Protecting Cacti in the Wild

An important part of installing a garden is purchasing the plants. It has been an unfortunate fact that many gardeners with their infatuation with cacti have purchased plants collected from the wild. Over time, this has decimated the populations of many cactus species in their native habitats. It is of utmost importance to purchase plants form reputable nurseries that propagate the cacti they sell and do not re-sell wild collected plants. Nursery propagated plants will transplant readily with few loses. On the other hand most wild collected cacti struggle and die when removed from their homes.

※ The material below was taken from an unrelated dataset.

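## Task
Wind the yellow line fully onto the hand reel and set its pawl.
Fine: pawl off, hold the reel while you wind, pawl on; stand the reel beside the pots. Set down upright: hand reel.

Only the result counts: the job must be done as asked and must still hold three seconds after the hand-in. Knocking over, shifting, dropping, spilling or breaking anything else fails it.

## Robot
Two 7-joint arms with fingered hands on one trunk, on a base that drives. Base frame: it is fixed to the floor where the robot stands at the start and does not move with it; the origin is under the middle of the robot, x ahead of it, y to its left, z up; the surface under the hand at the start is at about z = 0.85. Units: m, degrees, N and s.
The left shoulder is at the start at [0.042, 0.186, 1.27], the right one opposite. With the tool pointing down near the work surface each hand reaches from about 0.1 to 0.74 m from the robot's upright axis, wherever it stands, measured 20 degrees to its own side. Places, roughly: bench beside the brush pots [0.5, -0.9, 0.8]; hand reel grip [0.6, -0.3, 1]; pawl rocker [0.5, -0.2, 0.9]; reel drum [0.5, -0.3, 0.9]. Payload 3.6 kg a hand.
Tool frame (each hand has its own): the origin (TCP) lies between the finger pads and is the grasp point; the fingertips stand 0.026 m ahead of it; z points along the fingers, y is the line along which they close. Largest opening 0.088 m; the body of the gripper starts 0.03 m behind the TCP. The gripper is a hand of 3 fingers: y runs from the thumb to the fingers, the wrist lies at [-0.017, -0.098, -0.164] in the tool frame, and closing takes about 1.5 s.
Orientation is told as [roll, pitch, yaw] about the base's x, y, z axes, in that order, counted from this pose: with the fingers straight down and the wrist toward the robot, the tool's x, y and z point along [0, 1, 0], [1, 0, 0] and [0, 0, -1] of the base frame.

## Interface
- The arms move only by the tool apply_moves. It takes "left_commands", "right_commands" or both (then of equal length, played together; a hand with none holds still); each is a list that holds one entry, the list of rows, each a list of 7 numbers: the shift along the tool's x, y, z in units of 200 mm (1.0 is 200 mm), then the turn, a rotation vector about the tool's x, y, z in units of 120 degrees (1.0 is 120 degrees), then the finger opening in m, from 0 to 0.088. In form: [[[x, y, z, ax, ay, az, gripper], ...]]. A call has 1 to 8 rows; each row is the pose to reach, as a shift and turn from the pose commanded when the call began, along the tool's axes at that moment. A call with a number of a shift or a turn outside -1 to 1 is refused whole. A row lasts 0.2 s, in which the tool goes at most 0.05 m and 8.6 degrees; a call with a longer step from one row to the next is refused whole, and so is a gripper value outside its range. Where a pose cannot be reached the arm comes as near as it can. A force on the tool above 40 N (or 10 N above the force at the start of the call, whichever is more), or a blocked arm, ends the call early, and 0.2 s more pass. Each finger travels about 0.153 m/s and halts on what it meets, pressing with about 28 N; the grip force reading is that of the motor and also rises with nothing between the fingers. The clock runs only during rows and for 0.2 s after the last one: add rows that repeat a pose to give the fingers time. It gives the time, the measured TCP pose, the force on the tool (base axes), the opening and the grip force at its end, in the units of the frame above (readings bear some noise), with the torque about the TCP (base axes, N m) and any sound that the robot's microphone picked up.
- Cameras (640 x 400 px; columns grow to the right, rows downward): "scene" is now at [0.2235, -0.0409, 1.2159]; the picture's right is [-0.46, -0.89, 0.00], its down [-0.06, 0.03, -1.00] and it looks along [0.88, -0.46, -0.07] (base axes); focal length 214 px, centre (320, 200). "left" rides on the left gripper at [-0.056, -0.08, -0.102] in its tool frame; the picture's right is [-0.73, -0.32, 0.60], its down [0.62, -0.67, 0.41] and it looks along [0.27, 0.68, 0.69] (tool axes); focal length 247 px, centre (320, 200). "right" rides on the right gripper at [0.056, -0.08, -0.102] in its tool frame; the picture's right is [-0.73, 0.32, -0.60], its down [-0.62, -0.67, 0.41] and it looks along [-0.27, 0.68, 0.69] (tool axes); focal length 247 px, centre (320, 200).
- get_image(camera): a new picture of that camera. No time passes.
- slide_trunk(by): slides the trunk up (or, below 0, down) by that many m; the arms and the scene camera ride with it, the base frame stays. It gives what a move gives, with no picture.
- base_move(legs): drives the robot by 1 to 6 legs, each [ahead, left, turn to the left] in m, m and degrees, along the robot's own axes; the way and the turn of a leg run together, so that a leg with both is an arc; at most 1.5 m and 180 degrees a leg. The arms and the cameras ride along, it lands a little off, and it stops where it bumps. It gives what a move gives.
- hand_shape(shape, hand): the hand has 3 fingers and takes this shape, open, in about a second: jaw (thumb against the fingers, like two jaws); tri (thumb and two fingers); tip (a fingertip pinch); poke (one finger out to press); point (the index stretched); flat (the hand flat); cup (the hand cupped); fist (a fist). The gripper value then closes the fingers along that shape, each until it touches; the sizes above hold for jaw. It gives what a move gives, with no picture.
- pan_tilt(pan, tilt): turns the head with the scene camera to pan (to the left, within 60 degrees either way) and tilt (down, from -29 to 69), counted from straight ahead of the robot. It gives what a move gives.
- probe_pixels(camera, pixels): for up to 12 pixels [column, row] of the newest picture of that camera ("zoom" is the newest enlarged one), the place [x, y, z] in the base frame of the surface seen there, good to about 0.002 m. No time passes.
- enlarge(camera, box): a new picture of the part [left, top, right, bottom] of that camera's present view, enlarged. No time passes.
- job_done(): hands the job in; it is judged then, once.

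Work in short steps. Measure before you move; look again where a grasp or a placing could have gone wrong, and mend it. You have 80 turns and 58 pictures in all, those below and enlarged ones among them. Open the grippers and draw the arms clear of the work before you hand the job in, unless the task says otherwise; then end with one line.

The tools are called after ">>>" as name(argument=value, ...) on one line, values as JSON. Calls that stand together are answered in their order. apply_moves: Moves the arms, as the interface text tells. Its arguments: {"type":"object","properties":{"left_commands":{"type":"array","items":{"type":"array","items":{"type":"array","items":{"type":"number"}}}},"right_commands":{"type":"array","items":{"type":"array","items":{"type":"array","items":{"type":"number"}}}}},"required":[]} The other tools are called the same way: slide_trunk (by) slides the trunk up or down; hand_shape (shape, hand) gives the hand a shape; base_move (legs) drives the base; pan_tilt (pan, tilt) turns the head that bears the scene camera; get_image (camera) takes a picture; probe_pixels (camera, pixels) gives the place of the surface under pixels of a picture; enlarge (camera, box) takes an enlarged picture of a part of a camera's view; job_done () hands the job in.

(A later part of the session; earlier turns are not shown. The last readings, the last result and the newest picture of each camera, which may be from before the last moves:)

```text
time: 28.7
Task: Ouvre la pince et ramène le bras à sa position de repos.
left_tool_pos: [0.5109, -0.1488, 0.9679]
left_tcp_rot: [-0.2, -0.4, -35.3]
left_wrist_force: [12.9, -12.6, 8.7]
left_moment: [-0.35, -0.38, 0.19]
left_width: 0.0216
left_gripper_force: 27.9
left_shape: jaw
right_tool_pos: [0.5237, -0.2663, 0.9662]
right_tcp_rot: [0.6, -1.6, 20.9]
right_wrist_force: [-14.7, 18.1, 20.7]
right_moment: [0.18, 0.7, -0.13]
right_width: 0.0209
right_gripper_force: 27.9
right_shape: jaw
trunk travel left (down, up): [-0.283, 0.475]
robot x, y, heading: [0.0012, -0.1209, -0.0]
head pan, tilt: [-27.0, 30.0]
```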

Another advantage of buying nursery-propagated plants is that quite often the plants come with information concerning their origins. This collection data (where the original seed was found) adds a lot to the horticultural value of that plant. Many species have tremendous variability throughout their range. These differences include variations in stem size, spination, and even flower color. This is of particular interest to gardeners who enjoy building a collection of the various cactus species. Collection data also gives valuable information regarding cold hardiness. Many species exhibit increased cold hardiness within their range, particularly when it is found in more northerly, high elevation locations.

Designing gardens to include the use of cold hardy cacti opens the door to a new way of thinking about this family of stunning native plants. Excitement about discovering them will no doubt have you walking you landscape, looking for a suitable spot to plant a grouping of cacti and some companion plants.